»»
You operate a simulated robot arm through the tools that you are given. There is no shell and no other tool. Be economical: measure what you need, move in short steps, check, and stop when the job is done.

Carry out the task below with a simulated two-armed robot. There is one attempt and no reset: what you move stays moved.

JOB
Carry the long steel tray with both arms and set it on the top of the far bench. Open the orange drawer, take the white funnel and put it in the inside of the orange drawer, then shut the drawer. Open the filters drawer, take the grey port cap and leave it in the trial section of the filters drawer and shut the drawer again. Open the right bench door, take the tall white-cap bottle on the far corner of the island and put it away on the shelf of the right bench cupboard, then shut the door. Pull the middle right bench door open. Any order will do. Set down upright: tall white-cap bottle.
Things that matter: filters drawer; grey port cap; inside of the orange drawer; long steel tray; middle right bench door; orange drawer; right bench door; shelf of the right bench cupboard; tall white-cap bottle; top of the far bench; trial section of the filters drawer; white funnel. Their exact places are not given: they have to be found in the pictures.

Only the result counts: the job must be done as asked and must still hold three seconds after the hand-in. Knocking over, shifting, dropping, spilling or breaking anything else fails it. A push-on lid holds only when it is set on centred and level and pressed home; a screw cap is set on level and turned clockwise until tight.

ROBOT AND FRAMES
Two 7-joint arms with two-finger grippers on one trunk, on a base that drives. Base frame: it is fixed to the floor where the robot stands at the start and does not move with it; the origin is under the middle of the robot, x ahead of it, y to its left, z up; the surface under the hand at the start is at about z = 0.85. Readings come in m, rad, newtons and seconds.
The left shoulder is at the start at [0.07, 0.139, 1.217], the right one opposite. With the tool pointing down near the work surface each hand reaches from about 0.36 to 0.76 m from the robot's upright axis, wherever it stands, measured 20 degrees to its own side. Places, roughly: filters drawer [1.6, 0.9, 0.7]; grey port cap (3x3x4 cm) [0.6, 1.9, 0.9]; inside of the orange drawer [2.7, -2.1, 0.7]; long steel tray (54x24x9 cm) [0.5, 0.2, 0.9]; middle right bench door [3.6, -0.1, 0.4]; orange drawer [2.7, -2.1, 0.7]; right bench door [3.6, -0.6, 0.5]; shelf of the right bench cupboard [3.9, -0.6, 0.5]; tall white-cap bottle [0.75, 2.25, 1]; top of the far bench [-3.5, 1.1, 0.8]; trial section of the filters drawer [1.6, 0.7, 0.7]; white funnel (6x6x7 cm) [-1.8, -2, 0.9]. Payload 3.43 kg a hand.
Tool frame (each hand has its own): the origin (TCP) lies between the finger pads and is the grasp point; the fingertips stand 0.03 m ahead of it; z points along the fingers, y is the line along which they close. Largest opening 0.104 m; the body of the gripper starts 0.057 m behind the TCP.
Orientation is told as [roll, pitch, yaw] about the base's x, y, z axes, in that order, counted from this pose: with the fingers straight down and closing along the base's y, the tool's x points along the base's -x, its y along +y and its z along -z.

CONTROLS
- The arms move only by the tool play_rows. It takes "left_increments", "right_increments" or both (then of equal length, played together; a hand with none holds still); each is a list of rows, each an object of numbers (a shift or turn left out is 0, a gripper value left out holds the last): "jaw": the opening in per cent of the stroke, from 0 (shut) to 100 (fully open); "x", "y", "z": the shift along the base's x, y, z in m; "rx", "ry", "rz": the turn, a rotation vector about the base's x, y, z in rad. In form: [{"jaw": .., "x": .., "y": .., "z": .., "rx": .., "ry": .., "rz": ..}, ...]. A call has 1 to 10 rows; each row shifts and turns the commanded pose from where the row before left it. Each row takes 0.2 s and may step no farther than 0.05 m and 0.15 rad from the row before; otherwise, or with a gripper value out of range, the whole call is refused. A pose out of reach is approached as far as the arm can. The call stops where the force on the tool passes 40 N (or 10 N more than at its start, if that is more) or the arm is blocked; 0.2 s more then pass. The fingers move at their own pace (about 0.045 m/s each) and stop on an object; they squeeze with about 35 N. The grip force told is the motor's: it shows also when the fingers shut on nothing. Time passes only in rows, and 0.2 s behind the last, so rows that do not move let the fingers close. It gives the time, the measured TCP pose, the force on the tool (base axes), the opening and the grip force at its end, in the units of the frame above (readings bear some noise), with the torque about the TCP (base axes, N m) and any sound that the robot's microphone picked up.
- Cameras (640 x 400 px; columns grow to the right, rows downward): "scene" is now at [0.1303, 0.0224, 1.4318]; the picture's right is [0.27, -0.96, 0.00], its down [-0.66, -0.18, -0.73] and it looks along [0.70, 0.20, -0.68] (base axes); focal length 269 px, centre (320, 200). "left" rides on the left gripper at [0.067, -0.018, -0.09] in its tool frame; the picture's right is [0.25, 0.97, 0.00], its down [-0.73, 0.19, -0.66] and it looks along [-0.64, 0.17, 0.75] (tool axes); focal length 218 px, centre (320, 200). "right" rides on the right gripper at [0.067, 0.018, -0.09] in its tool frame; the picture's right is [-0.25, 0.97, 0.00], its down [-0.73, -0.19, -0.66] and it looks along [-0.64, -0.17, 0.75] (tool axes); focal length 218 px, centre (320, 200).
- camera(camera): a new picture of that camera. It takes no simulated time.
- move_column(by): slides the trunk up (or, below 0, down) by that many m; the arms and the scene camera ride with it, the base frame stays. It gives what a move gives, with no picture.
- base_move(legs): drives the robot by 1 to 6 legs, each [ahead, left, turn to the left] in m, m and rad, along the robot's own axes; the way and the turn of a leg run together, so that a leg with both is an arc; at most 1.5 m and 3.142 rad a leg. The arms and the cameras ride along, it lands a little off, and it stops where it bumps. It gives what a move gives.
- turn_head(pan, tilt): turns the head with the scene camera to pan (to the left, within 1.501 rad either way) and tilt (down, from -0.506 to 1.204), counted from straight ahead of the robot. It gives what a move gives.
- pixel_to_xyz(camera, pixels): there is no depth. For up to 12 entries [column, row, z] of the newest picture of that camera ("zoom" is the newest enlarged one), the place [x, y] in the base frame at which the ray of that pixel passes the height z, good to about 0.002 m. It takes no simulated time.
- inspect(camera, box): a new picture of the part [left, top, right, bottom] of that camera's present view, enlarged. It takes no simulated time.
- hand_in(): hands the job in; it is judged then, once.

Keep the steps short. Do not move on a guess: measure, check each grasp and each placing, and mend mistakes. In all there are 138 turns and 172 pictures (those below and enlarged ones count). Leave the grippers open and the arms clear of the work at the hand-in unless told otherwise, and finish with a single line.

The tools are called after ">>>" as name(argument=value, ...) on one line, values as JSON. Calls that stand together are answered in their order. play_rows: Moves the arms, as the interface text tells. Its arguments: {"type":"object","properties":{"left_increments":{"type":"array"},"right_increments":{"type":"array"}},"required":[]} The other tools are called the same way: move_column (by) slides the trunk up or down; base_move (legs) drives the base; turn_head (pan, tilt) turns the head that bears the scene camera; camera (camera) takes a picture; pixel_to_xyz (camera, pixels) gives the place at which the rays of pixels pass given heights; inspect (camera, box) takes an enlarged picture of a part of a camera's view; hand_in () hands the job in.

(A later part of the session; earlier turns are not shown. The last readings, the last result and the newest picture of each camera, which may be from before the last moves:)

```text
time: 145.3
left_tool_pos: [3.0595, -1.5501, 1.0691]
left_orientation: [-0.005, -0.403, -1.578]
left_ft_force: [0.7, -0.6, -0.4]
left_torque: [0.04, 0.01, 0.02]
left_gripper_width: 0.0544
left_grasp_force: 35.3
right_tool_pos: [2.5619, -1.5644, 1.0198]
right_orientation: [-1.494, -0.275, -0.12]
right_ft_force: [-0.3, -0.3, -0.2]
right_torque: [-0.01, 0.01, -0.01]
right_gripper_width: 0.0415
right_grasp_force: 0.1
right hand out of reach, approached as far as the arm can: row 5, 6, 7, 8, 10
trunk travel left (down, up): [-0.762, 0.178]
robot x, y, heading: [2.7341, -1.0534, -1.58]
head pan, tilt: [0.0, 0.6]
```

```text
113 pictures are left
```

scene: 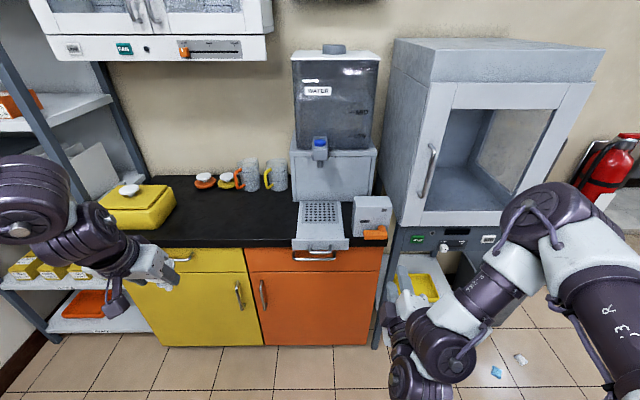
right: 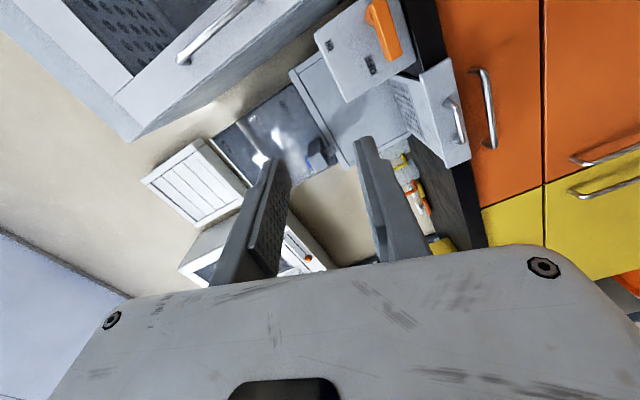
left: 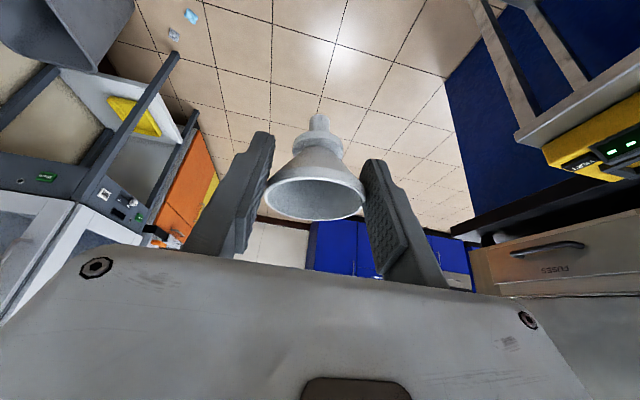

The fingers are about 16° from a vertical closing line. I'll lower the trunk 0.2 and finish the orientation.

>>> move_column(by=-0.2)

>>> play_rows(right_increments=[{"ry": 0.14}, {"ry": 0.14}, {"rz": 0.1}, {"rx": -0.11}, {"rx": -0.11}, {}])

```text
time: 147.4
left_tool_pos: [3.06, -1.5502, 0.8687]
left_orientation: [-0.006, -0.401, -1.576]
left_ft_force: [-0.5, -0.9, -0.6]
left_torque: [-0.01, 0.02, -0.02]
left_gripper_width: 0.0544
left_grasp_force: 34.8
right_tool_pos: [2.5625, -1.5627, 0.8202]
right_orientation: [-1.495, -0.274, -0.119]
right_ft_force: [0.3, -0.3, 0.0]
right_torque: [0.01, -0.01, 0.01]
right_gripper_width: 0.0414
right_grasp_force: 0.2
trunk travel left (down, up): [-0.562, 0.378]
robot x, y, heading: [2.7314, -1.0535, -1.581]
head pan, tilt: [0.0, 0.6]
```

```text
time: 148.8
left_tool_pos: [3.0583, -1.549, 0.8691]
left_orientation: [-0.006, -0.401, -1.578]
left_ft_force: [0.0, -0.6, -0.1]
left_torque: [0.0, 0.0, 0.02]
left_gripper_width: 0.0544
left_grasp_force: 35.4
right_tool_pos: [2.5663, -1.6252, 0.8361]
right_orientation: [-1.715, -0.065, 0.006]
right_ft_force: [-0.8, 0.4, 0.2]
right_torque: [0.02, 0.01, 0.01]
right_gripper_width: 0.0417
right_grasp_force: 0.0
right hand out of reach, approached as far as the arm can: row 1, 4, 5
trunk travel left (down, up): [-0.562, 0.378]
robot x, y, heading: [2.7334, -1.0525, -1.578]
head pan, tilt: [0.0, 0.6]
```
««
= Your task =
Restate the listing exactly, starting at its first line and ending at the line where "ROBOT AND FRAMES" occurs; include both and no other lines. Set them in a Markdown table: No. counts from 1, Line holds the line, and blank lines are dropped.

= Solution to this task =
| No. | Line |
|---|---|
| 1 | You operate a simulated robot arm through the tools that you are given. There is no shell and no other tool. Be economical: measure what you need, move in short steps, check, and stop when the job is done. |
| 2 | Carry out the task below with a simulated two-armed robot. There is one attempt and no reset: what you move stays moved. |
| 3 | JOB |
| 4 | Carry the long steel tray with both arms and set it on the top of the far bench. Open the orange drawer, take the white funnel and put it in the inside of the orange drawer, then shut the drawer. Open the filters drawer, take the grey port cap and leave it in the trial section of the filters drawer and shut the drawer again. Open the right bench door, take the tall white-cap bottle on the far corner of the island and put it away on the shelf of the right bench cupboard, then shut the door. Pull the middle right bench door open. Any order will do. Set down upright: tall white-cap bottle. |
| 5 | Things that matter: filters drawer; grey port cap; inside of the orange drawer; long steel tray; middle right bench door; orange drawer; right bench door; shelf of the right bench cupboard; tall white-cap bottle; top of the far bench; trial section of the filters drawer; white funnel. Their exact places are not given: they have to be found in the pictures. |
| 6 | Only the result counts: the job must be done as asked and must still hold three seconds after the hand-in. Knocking over, shifting, dropping, spilling or breaking anything else fails it. A push-on lid holds only when it is set on centred and level and pressed home; a screw cap is set on level and turned clockwise until tight. |
| 7 | ROBOT AND FRAMES |